The University of Massachusetts Amherst

Sustainability Spotlight: Oranges for Christmas

online shopping

From the day after Thanksgiving until the winter holidays, we find ourselves in a mad dash of buying presents for family, friends, coworkers, and everyone else in between. Realistically, the entire year is now a time for accumulating “stuff” for ourselves and others, but many companies make late November through December an open season for sales. Some start even earlier on November 11th, also known as “Singles Day.” This ‘holiday,’ spurred by the Chinese e-commerce giant Alibaba, has now become the world’s largest one-day shopping event. 

These and other corporate holidays such as Black Friday and Cyber Monday have transformed the way many of us we celebrate holidays that were once centered around gratitude and spending time with family. While these elements are still present in many of our gatherings, gift-giving is not only celebrated, but expected as a key part of the festivities. 

All across the internet and on social media are blog posts providing lists of products that we “simply cannot live without.” Online shopping has become nearly effortless thanks to corporations like Amazon. Before you click that next “Place Order” button, though, just remember that by doing so, you’re supporting a multi-billion dollar company that paid $0 in federal income taxes on the nearly $11 billion of income that it earned in 2018

It’s hard to change a culture of consumerism if we continue to contribute to it, but there are ways that we can shift our focus away from “stuff” and focus on the countless other things that bring joy and utility to our lives. Going forward with our gifting, consider giving someone lessons to learn a skill they’ve always dreamed of doing or tickets to a local concert or museum that they’d enjoy. While many of these gifts still cost money, the memories associated with these experiences will last far longer than the cheap plastic toy/one-use houseware/nifty electronic device you were considering as a last-resort present. 

Better yet, donate money in someone’s name to an organization doing work that improves the lives of others. Consider giving to the American Civil Liberties Union (ACLU), Planned Parenthood, or another impactful non-profit of your choice that is working to protect human rights, ensure quality healthcare for people of all backgrounds and identities, promote stricter standards for fair labor practices, and address other humanitarian and sustainability challenges. 

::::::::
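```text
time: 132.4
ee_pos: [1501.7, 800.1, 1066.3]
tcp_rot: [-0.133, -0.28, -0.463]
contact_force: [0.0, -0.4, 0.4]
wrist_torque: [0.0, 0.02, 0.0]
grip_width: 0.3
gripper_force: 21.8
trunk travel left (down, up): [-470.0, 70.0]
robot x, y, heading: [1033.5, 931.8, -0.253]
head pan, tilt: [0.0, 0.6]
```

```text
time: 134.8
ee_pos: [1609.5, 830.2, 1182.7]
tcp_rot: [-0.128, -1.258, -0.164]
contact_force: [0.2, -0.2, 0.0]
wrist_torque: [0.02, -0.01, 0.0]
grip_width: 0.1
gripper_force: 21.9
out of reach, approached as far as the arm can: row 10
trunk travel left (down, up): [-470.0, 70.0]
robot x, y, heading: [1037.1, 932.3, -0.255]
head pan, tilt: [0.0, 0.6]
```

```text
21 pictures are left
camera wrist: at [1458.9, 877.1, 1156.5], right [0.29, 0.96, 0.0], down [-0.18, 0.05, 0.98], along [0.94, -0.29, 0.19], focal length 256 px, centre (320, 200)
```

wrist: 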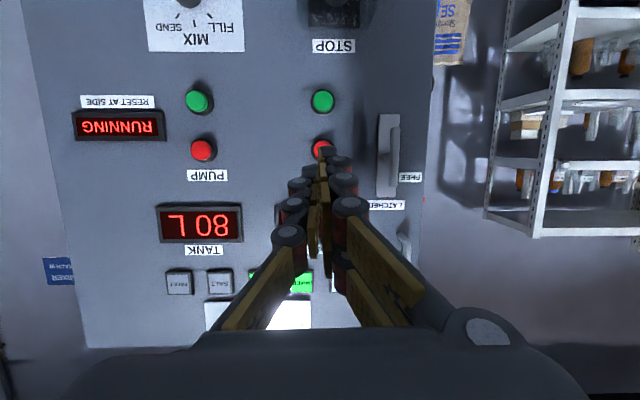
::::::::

In order to break away from our capitalist system in a more realistic way, consider giving someone your time. Do you know how to fix a bicycle? Do you have a favorite dish that you enjoy cooking? Where’s your favorite place to go hiking? Teach a skill or enjoy an activity with the person to whom you are “gifting” your time. That new breakfast sandwich maker may have an exorbitant price tag, but you can’t put a value on human interactions and investing in friendships. 

I will always remember my grandmother reminding me that when she was a child back in the 1920s, her annual, much-anticipated Christmas present was an orange. A piece of citrus fruit. Imagine giving a friend or loved one this as a gift and bracing yourself for their reaction. This is the power of consumerism; presents are valued by some of us based simply on price, and if it doesn’t meet our expectations, it won’t be received with as much gratitude. 

Over time, this culture has taken hold of our priorities while changing the way we think about gratitude and gift-giving. Only when we step back and evaluate our focus on consumerism can we begin to move away from these models of living and re-center our focus on expressing kindness and compassion in ways that are not grounded in materialism.